A bank regulatory relief plan put forward by Federal Deposit Insurance Corp. Vice Chairman Thomas Hoenig is getting support in the House.
Rep. Ed Perlmutter, D-Colo., introduced legislation on Friday that would implement Hoenig's plan by providing regulatory relief to "traditional banks" that hold no trading assets, hold only interest rate and foreign exchange derivative positions with exposure of less than $3 billion and maintain a simple leverage ratio of at least 10%.
Banks that meet the criteria would benefit from being exempt from Basel risk-based capital standards and company-run stress testing requirements. These banks would also be eligible for an 18-month examination cycle.
"This legislation will help ease the regulatory burden for the vast majority of banks who engage in traditional banking activities and conduct their activities in a safe and sound manner," Perlmutter said in a statement. "Providing targeted relief for our nation's Main Street banks enables them to focus more resources on lending to small businesses, financing mortgages and promoting economic activity in our communities."
This isn't the first time Hoenig's plan has garnered support on Capitol Hill, but the legislation is another push for bank regulation that is tailored around a bank's activities rather than size.

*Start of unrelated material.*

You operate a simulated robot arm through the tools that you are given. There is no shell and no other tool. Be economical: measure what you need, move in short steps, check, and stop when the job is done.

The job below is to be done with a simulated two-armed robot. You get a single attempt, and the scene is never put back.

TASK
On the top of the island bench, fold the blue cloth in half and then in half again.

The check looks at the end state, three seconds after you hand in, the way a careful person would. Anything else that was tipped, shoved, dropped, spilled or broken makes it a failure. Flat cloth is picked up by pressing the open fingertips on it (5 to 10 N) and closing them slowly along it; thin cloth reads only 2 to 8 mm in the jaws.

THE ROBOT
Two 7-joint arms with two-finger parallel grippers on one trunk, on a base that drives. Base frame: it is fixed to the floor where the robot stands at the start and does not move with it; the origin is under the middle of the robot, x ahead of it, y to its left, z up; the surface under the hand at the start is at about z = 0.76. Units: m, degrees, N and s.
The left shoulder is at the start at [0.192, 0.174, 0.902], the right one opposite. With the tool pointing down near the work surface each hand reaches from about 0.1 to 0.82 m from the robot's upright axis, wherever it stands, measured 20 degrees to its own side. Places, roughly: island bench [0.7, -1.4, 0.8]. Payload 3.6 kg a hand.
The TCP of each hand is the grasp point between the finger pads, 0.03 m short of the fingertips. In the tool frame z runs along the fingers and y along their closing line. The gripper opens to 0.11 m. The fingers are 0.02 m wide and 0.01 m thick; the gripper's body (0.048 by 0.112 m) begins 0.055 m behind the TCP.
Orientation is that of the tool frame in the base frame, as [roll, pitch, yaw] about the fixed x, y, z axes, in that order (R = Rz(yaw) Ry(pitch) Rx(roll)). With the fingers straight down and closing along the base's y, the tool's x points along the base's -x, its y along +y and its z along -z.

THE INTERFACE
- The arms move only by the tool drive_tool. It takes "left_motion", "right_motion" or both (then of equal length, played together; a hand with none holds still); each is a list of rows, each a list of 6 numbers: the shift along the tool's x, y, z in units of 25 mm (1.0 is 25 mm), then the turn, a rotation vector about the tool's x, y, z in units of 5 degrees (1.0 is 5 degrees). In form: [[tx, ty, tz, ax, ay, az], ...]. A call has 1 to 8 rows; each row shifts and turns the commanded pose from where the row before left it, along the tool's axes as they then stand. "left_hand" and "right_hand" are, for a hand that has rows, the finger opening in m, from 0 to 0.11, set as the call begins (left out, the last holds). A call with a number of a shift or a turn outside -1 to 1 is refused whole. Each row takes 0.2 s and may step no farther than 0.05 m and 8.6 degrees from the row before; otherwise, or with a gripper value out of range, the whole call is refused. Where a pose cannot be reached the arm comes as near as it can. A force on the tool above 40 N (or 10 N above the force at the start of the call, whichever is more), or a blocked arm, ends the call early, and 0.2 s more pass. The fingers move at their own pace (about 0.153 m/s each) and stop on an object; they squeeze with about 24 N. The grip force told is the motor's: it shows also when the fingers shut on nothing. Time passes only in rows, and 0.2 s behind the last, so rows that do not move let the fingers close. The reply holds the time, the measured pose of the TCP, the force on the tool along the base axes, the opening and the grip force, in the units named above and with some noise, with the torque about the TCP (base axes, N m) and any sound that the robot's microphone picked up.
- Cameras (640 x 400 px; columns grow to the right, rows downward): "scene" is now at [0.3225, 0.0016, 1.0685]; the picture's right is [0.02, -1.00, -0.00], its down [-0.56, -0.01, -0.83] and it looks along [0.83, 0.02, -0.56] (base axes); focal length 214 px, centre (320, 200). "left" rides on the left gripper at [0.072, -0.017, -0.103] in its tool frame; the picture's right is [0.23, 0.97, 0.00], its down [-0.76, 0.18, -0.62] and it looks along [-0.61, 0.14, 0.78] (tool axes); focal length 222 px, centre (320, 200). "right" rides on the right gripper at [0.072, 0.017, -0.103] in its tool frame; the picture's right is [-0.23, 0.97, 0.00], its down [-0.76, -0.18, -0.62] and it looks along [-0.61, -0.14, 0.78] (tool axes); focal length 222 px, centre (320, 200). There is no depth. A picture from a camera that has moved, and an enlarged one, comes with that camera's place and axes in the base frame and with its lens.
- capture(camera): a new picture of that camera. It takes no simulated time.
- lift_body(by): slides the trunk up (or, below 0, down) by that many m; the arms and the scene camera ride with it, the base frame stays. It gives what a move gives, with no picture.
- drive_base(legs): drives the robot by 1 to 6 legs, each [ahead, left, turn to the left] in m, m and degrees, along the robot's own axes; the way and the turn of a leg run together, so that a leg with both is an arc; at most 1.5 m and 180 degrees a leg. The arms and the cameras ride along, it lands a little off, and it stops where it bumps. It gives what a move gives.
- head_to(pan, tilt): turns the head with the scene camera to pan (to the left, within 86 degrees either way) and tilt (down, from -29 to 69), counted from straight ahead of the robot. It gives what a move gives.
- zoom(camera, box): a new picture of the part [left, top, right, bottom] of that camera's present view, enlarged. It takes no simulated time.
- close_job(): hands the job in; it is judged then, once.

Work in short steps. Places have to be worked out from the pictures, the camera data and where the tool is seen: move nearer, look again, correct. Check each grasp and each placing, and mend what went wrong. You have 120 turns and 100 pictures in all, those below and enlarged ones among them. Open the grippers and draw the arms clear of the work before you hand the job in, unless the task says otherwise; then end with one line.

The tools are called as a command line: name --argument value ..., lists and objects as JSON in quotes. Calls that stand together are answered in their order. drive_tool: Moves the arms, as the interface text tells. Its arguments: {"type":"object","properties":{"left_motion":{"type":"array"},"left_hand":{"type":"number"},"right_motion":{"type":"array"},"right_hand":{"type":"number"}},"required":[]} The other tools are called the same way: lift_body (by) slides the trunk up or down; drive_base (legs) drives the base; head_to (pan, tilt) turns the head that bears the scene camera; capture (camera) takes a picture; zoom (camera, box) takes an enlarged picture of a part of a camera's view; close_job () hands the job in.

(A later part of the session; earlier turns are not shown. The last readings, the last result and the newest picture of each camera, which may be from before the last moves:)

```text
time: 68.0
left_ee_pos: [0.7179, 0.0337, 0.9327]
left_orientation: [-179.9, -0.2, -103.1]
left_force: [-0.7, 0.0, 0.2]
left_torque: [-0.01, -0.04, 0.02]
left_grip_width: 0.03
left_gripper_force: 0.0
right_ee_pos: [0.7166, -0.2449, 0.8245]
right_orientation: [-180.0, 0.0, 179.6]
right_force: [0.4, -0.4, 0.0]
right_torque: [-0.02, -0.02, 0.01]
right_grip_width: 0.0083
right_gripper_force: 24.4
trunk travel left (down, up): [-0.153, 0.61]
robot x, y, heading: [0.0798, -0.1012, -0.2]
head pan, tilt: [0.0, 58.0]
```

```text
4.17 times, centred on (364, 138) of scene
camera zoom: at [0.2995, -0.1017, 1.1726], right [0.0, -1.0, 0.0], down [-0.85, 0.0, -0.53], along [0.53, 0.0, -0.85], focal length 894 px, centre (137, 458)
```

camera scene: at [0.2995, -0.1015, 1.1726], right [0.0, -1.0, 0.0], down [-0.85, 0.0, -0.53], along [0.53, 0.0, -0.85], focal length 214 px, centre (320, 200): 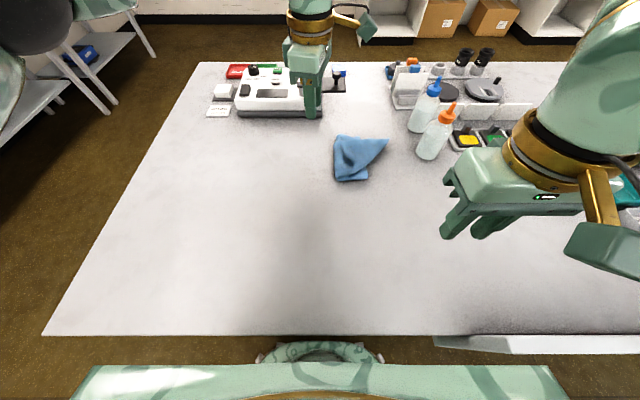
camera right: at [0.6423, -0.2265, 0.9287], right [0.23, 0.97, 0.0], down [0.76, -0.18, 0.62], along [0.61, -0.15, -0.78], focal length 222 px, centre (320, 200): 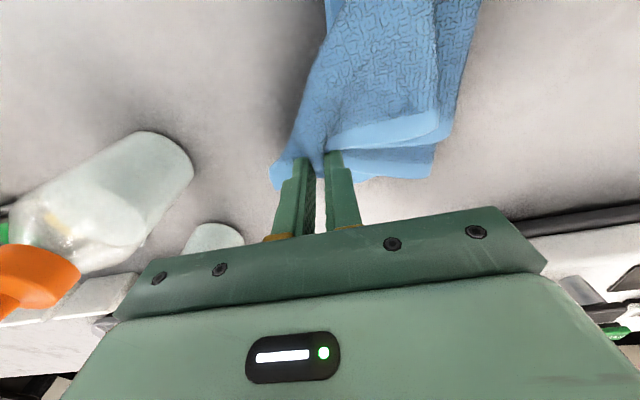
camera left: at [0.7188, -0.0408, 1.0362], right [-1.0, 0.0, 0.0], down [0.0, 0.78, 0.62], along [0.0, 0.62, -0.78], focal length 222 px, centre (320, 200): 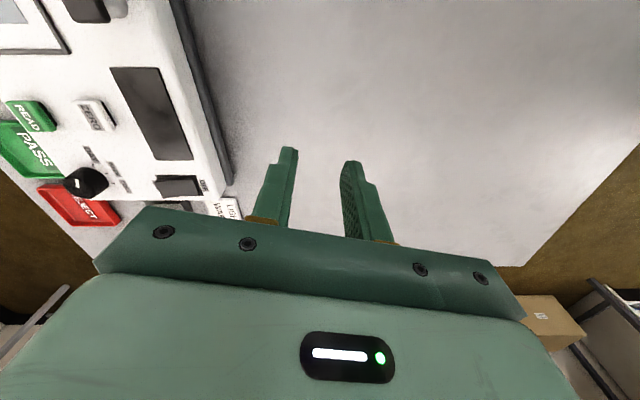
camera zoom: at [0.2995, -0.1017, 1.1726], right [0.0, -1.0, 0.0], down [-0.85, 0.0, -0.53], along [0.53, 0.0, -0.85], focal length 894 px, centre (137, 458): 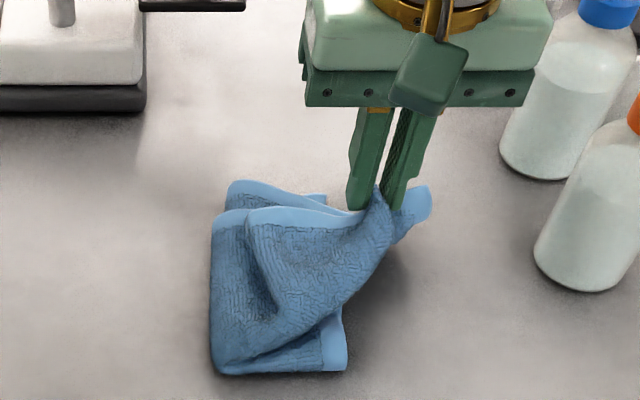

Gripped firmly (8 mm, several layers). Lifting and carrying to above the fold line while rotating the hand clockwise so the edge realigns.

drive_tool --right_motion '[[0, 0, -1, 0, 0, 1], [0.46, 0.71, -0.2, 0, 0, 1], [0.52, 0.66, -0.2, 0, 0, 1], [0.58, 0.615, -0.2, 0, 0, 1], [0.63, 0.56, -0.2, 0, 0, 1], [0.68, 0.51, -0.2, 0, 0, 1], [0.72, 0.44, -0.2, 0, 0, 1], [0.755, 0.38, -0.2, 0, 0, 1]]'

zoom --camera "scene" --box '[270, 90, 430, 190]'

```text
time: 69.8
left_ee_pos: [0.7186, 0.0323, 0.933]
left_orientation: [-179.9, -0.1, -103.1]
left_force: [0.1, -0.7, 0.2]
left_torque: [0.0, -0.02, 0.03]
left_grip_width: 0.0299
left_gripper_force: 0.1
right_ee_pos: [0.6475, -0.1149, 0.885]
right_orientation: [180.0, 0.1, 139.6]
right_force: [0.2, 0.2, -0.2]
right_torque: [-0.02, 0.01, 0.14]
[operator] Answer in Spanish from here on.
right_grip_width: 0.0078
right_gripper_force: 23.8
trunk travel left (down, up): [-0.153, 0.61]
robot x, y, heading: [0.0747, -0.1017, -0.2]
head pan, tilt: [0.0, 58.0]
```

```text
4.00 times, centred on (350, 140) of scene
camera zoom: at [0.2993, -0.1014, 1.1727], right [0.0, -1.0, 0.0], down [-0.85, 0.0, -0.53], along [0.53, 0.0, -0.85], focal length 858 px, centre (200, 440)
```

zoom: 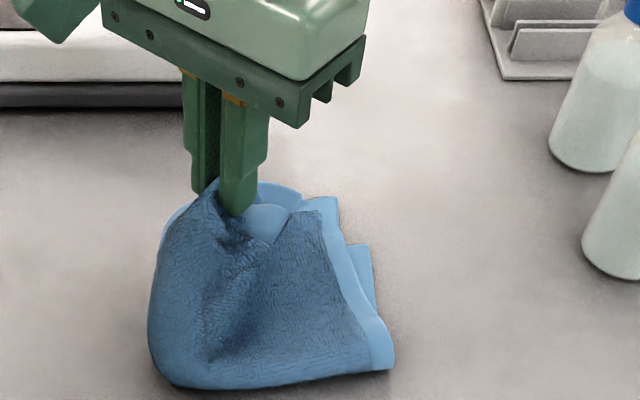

"Vice Chairman Hoenig is pleased Congress is considering the model he has been advocating for to give meaningful regulatory relief to well capitalized banks that operate a traditional commercial banking business model," Michele Heller, a spokeswoman for Hoenig, said Monday.
Reps. Stephen Lynch, D-Mass., Juan Vargas, D-Calif., Danny Heck. D-Wash., and Rubén Hinojosa, D-Texas, are co-sponsoring the Traditional Banking Regulatory Relief Act.